» **BRIEF**: Make a faithful copy of the document.

Logs of tool calls and replies:
_____
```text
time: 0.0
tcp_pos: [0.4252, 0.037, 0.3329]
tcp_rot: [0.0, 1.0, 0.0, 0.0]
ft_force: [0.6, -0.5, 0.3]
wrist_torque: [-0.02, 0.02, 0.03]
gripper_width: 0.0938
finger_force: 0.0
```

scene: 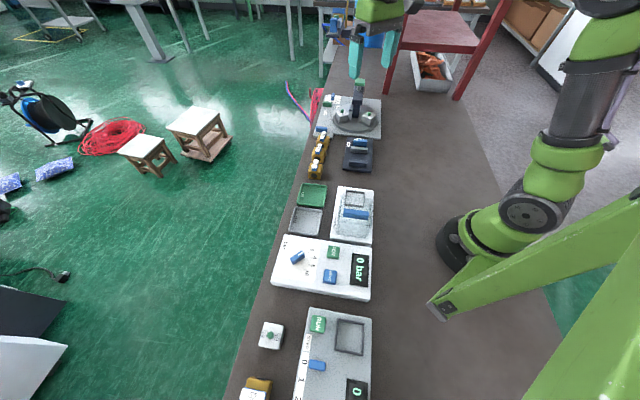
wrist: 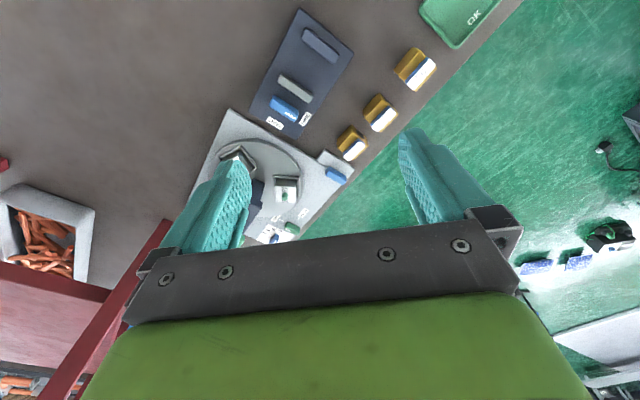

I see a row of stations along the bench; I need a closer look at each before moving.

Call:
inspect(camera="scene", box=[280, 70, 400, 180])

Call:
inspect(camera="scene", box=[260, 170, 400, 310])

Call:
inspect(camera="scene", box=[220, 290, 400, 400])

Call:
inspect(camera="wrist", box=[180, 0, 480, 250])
_____
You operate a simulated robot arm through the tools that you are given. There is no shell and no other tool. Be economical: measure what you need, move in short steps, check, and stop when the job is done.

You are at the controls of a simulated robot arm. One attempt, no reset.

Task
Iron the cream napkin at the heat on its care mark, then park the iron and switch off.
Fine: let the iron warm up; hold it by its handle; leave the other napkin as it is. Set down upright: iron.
_____
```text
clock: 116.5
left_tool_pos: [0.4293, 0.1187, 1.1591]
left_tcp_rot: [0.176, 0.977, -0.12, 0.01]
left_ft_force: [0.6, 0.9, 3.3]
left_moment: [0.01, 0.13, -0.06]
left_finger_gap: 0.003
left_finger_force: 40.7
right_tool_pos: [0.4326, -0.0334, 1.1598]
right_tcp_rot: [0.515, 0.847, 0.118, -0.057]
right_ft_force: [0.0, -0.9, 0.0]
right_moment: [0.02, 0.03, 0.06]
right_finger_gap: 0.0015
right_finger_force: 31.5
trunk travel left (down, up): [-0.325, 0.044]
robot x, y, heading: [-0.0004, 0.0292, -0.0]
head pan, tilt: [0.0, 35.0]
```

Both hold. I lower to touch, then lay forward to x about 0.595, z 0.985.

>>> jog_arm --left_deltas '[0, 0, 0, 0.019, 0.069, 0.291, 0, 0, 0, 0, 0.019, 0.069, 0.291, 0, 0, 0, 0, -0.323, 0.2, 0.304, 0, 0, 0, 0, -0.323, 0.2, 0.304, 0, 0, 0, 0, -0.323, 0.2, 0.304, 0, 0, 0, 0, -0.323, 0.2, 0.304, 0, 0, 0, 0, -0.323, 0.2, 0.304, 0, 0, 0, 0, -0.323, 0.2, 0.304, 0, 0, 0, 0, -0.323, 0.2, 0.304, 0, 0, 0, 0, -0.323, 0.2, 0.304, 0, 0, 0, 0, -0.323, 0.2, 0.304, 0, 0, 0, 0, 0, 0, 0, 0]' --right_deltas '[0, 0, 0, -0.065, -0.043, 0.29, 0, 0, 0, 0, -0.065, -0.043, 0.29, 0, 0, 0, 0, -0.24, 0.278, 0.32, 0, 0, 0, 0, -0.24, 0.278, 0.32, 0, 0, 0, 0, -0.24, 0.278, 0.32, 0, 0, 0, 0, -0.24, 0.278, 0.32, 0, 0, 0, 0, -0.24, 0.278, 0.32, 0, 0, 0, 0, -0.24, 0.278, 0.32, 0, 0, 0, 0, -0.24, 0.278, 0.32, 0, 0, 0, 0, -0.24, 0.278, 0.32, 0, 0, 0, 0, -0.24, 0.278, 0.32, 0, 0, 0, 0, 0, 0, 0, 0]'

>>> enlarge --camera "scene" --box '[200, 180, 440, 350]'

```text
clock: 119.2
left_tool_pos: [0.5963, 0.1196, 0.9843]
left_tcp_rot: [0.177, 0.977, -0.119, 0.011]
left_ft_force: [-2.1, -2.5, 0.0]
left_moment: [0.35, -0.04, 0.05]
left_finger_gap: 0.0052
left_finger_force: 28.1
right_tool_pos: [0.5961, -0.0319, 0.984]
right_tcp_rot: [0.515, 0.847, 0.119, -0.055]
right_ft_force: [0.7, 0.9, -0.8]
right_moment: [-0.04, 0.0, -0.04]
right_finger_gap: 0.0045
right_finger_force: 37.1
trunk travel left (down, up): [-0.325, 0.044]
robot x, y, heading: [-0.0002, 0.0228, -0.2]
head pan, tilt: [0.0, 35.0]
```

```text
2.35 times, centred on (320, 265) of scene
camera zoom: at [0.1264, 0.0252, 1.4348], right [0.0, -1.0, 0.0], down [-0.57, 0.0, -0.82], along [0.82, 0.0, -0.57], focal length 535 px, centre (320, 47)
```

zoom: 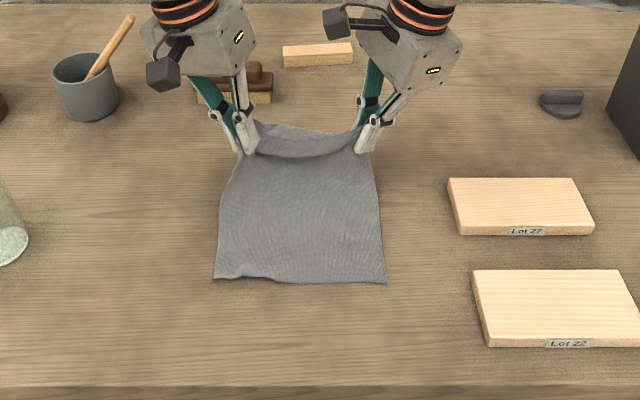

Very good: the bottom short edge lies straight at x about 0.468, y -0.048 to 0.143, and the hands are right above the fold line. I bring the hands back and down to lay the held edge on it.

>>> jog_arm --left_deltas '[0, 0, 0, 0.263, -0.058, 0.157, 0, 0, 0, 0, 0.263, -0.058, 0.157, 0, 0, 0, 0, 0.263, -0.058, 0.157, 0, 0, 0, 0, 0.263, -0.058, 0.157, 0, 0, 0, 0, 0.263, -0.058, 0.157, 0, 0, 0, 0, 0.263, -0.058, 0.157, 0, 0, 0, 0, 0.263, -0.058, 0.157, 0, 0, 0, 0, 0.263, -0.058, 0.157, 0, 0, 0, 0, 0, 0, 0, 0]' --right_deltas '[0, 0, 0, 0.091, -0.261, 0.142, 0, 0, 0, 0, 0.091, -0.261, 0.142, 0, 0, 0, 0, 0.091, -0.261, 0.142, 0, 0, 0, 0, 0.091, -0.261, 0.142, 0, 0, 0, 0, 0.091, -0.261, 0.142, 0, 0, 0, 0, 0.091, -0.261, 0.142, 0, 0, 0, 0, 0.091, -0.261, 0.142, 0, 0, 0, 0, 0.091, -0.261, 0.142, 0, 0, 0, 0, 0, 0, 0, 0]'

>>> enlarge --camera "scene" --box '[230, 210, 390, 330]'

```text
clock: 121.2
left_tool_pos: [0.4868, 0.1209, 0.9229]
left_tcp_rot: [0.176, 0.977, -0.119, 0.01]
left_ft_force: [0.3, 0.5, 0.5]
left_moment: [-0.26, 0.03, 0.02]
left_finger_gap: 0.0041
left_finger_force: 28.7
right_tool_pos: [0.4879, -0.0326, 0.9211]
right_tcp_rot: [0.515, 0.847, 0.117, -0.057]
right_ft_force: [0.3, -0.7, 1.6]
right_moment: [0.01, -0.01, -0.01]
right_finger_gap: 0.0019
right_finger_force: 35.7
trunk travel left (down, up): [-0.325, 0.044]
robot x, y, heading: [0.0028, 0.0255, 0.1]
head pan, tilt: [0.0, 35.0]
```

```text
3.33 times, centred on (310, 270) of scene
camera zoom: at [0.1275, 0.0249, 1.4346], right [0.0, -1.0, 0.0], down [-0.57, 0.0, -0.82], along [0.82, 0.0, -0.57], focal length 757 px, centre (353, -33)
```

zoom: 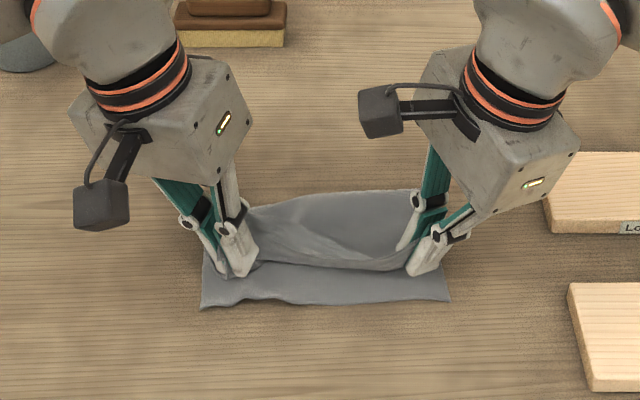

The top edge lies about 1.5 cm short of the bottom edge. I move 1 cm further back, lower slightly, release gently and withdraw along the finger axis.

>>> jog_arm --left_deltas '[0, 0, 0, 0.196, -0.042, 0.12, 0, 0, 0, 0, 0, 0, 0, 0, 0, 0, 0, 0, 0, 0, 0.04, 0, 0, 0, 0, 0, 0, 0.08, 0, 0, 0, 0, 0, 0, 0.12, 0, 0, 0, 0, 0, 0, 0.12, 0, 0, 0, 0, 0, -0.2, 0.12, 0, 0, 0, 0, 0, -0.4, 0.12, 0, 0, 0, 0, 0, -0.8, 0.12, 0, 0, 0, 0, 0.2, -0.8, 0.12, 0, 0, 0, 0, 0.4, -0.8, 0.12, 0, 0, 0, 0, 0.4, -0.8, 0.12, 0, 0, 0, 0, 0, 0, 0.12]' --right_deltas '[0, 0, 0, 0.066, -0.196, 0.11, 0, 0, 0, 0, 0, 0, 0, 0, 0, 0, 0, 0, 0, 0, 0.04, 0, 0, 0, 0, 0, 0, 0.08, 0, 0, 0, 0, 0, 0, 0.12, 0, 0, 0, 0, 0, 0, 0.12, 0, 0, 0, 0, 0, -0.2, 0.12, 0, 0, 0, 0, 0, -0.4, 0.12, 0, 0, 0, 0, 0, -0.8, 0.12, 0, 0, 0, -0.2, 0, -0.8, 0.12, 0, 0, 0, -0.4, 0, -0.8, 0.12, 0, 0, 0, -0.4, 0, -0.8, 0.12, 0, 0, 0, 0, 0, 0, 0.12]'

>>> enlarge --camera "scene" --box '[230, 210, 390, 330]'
_____
» **DOCUMENT**:
Sunday, January 5, 2014

Why children need fathers

The feminists discovered that fish actually did need bicycles after all. And as the hordes of fatherless bastards leave women dismayed in their totally predictable failure to grow up into responsible, productive men, they're gradually learning that kids need men too:
Encouraging risk: In their approach to childrearing, fathers are more likely to encourage their children to take risks, embrace challenges, and be independent, whereas mothers are more likely to focus on their children's safety and emotional well-being. "[F]athers play a particularly important role in the development of children's openness to the world," writes psychologist Daniel Paquette. "[T]hey also tend to encourage children to take risks, while at the same time ensuring the latter's safety and security, thus permitting children to learn to be braver in unfamiliar situations, as well as to stand up for themselves." In his review of scholarly research on fatherhood, he notes that scholars generally find that dads are more likely to have their children talk to strangers, to overcome obstacles, and even to have their toddlers put out into the deep during swim lessons. The swim-lesson study, for instance, which focused on a small sample of parents teaching their kids to swim, found that "fathers tend to stand behind their children so the children face their social environment, whereas mothers tend to position themselves in front of their children, seeking to establish visual contact with the children."
_____
» **FINAL ANSWER**:
Sunday, January 5, 2014

Why children need fathers

The feminists discovered that fish actually did need bicycles after all. And as the hordes of fatherless bastards leave women dismayed in their totally predictable failure to grow up into responsible, productive men, they're gradually learning that kids need men too:
Encouraging risk: In their approach to childrearing, fathers are more likely to encourage their children to take risks, embrace challenges, and be independent, whereas mothers are more likely to focus on their children's safety and emotional well-being. "[F]athers play a particularly important role in the development of children's openness to the world," writes psychologist Daniel Paquette. "[T]hey also tend to encourage children to take risks, while at the same time ensuring the latter's safety and security, thus permitting children to learn to be braver in unfamiliar situations, as well as to stand up for themselves." In his review of scholarly research on fatherhood, he notes that scholars generally find that dads are more likely to have their children talk to strangers, to overcome obstacles, and even to have their toddlers put out into the deep during swim lessons. The swim-lesson study, for instance, which focused on a small sample of parents teaching their kids to swim, found that "fathers tend to stand behind their children so the children face their social environment, whereas mothers tend to position themselves in front of their children, seeking to establish visual contact with the children."